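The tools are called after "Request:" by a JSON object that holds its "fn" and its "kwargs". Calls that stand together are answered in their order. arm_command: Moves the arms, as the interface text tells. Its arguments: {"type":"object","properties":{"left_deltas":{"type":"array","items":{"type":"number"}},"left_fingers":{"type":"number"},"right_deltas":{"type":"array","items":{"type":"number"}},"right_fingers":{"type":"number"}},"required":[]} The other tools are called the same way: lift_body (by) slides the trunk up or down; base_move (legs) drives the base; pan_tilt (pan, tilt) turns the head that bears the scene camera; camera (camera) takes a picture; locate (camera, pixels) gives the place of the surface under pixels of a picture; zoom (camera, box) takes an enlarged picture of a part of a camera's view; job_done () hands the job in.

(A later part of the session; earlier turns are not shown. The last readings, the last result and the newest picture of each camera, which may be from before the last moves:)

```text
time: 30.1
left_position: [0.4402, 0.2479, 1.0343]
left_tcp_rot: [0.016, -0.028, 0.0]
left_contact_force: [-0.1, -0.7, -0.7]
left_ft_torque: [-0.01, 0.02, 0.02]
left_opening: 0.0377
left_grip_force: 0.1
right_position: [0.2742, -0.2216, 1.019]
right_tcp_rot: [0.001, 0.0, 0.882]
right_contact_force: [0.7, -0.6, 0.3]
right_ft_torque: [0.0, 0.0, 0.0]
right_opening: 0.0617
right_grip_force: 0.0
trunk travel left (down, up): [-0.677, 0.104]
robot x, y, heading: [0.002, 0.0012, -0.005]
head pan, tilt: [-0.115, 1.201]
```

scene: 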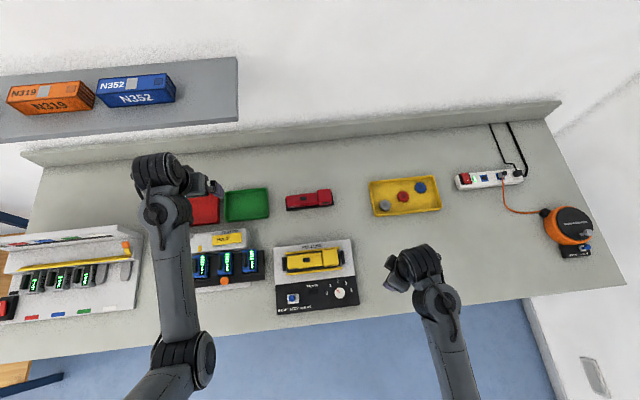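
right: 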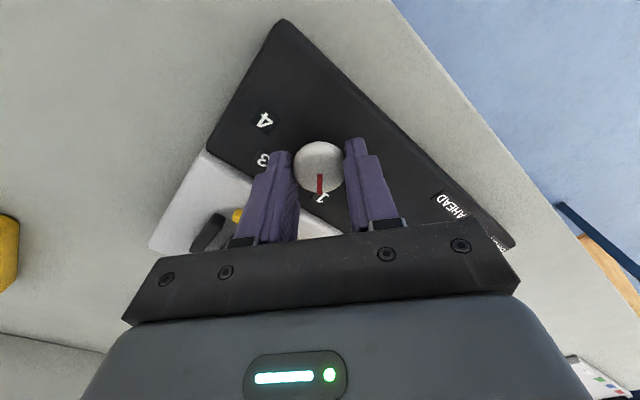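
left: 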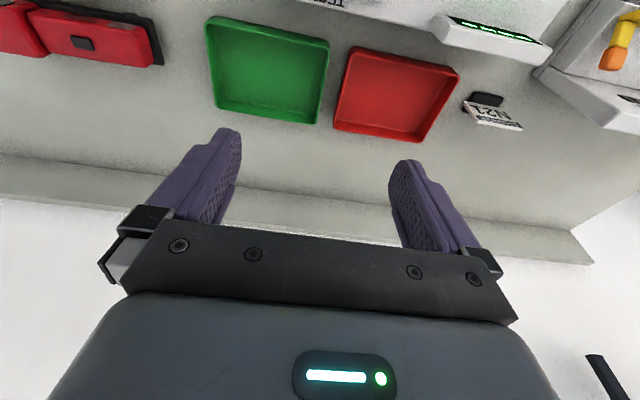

* [What is expected] Each line that holds the word "trunk" is to be copied.

* [Expected answer]
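The tools are called after "Request:" by a JSON object that holds its "fn" and its "kwargs". Calls that stand together are answered in their order. arm_command: Moves the arms, as the interface text tells. Its arguments: {"type":"object","properties":{"left_deltas":{"type":"array","items":{"type":"number"}},"left_fingers":{"type":"number"},"right_deltas":{"type":"array","items":{"type":"number"}},"right_fingers":{"type":"number"}},"required":[]} The other tools are called the same way: lift_body (by) slides the trunk up or down; base_move (legs) drives the base; pan_tilt (pan, tilt) turns the head that bears the scene camera; camera (camera) takes a picture; locate (camera, pixels) gives the place of the surface under pixels of a picture; zoom (camera, box) takes an enlarged picture of a part of a camera's view; job_done () hands the job in.
trunk travel left (down, up): [-0.677, 0.104]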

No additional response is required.